___ TEXT BLOCK

Workers are needed in many areas across the health care spectrum. In fact, growth in health care is outpacing many other industries. Now is the perfect time to begin a career in an allied health field.

Who works in allied health?

Allied health workers support doctors, nurses and dentists in providing patient care. Some examples of allied health careers include Tonette Steeb dental assistant, dental hygienist, respiratory therapist, nutritionist, athletic trainer, counselor, lab technician, health educator, and more.

Allied health at DVC

DVC offers programs that train students for careers in several allied health fields. Some are geared toward students who plan to transfer for further study, while others can lead to a job. Many allied health careers do not require a bachelor’s degree.

Most health care programs include options for experiential learning - learning by doing. Many classes involve labs, and some replicate a clinical setting. These opportunities will be available to students once social distancing requirements have been eased.

“Health care requires hands-on skills. It also involves soft skills because you are working with people. Students must practice these skills to build confidence. They also need to improve their listening and talking skills to communicate about procedures and outcomes,” said Barbara Hewitt, the department chair for health sciences at DVC.

Students choosing careers in health care often join the DVC health care learning community.

“They are able to visit local health care centers and hear industry speakers. They learn about infection control and protecting the privacy of patients’ health records,” said Hewitt.

Student members of DVC’s Health Occupations Students of America (HOSA) chapter attend the annual state conference. At the event, they compete with their peers and network with professionals.

______

§ STATED TASK A
Exactly repeat the lines starting at the one that holds "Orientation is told" and ending at the one that holds "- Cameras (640". Both end lines count; leave out everything else.

___ SUPPLIED DATA

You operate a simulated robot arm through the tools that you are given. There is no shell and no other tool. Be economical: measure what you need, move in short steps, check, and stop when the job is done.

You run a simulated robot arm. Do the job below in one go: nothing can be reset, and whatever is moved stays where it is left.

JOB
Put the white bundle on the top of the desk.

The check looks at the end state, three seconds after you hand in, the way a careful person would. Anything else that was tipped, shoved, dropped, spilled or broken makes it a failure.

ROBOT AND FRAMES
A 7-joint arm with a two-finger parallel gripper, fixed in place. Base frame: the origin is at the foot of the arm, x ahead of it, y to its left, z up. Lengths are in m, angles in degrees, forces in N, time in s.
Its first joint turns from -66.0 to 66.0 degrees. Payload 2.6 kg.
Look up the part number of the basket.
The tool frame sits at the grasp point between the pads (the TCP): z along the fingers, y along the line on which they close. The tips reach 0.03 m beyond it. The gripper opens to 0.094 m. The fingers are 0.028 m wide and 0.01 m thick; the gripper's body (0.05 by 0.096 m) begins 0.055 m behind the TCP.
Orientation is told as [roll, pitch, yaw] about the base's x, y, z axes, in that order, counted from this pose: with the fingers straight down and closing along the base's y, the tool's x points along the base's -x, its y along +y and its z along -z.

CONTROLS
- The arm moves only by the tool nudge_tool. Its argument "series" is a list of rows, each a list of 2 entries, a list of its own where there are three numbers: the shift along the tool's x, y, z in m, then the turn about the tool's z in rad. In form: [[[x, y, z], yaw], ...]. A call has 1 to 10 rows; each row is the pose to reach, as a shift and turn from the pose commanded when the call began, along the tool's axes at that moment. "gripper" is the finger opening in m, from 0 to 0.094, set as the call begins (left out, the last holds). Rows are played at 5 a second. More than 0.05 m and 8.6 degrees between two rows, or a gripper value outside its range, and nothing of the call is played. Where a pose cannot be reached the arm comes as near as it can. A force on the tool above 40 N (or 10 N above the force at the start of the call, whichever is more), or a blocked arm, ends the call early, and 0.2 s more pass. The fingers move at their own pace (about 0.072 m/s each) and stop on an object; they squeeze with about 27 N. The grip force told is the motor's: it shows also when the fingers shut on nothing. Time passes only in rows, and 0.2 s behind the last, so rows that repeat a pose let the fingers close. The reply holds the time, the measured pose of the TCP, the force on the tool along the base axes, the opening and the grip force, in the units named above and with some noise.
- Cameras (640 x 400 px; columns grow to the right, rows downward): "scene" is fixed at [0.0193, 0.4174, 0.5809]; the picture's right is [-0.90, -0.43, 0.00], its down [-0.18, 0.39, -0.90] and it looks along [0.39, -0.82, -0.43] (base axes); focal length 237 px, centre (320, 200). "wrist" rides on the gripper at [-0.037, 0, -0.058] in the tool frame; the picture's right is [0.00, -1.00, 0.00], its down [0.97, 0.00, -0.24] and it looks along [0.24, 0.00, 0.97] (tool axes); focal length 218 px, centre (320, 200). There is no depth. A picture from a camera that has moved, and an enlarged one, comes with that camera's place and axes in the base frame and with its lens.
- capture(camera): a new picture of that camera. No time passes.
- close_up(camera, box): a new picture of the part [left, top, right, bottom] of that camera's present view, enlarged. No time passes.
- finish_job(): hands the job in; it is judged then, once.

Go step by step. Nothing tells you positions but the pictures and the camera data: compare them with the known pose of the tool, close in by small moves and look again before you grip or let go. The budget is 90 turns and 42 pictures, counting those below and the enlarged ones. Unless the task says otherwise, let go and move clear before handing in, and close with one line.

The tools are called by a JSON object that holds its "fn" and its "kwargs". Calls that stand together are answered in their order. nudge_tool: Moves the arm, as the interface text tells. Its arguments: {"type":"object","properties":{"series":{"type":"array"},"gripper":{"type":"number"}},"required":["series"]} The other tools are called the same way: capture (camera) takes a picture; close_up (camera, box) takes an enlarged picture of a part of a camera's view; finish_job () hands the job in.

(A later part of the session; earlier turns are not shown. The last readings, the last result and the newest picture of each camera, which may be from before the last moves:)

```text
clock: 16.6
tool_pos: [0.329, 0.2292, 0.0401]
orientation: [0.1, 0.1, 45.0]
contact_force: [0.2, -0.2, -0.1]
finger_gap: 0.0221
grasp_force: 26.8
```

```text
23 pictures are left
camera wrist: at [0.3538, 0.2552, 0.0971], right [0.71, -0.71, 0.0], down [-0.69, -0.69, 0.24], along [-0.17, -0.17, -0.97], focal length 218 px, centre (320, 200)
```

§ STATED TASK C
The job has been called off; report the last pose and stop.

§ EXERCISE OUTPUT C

______

§ STATED TASK B
Locate "Students choosing careers" and "network with professionals." in the text block, and write out these words with everything between them.

§ EXERCISE OUTPUT A
Orientation is told as [roll, pitch, yaw] about the base's x, y, z axes, in that order, counted from this pose: with the fingers straight down and closing along the base's y, the tool's x points along the base's -x, its y along +y and its z along -z.

CONTROLS
- The arm moves only by the tool nudge_tool. Its argument "series" is a list of rows, each a list of 2 entries, a list of its own where there are three numbers: the shift along the tool's x, y, z in m, then the turn about the tool's z in rad. In form: [[[x, y, z], yaw], ...]. A call has 1 to 10 rows; each row is the pose to reach, as a shift and turn from the pose commanded when the call began, along the tool's axes at that moment. "gripper" is the finger opening in m, from 0 to 0.094, set as the call begins (left out, the last holds). Rows are played at 5 a second. More than 0.05 m and 8.6 degrees between two rows, or a gripper value outside its range, and nothing of the call is played. Where a pose cannot be reached the arm comes as near as it can. A force on the tool above 40 N (or 10 N above the force at the start of the call, whichever is more), or a blocked arm, ends the call early, and 0.2 s more pass. The fingers move at their own pace (about 0.072 m/s each) and stop on an object; they squeeze with about 27 N. The grip force told is the motor's: it shows also when the fingers shut on nothing. Time passes only in rows, and 0.2 s behind the last, so rows that repeat a pose let the fingers close. The reply holds the time, the measured pose of the TCP, the force on the tool along the base axes, the opening and the grip force, in the units named above and with some noise.
- Cameras (640 x 400 px; columns grow to the right, rows downward): "scene" is fixed at [0.0193, 0.4174, 0.5809]; the picture's right is [-0.90, -0.43, 0.00], its down [-0.18, 0.39, -0.90] and it looks along [0.39, -0.82, -0.43] (base axes); focal length 237 px, centre (320, 200). "wrist" rides on the gripper at [-0.037, 0, -0.058] in the tool frame; the picture's right is [0.00, -1.00, 0.00], its down [0.97, 0.00, -0.24] and it looks along [0.24, 0.00, 0.97] (tool axes); focal length 218 px, centre (320, 200). There is no depth. A picture from a camera that has moved, and an enlarged one, comes with that camera's place and axes in the base frame and with its lens.

§ EXERCISE OUTPUT B
Students choosing careers in health care often join the DVC health care learning community.

“They are able to visit local health care centers and hear industry speakers. They learn about infection control and protecting the privacy of patients’ health records,” said Hewitt.

Student members of DVC’s Health Occupations Students of America (HOSA) chapter attend the annual state conference. At the event, they compete with their peers and network with professionals.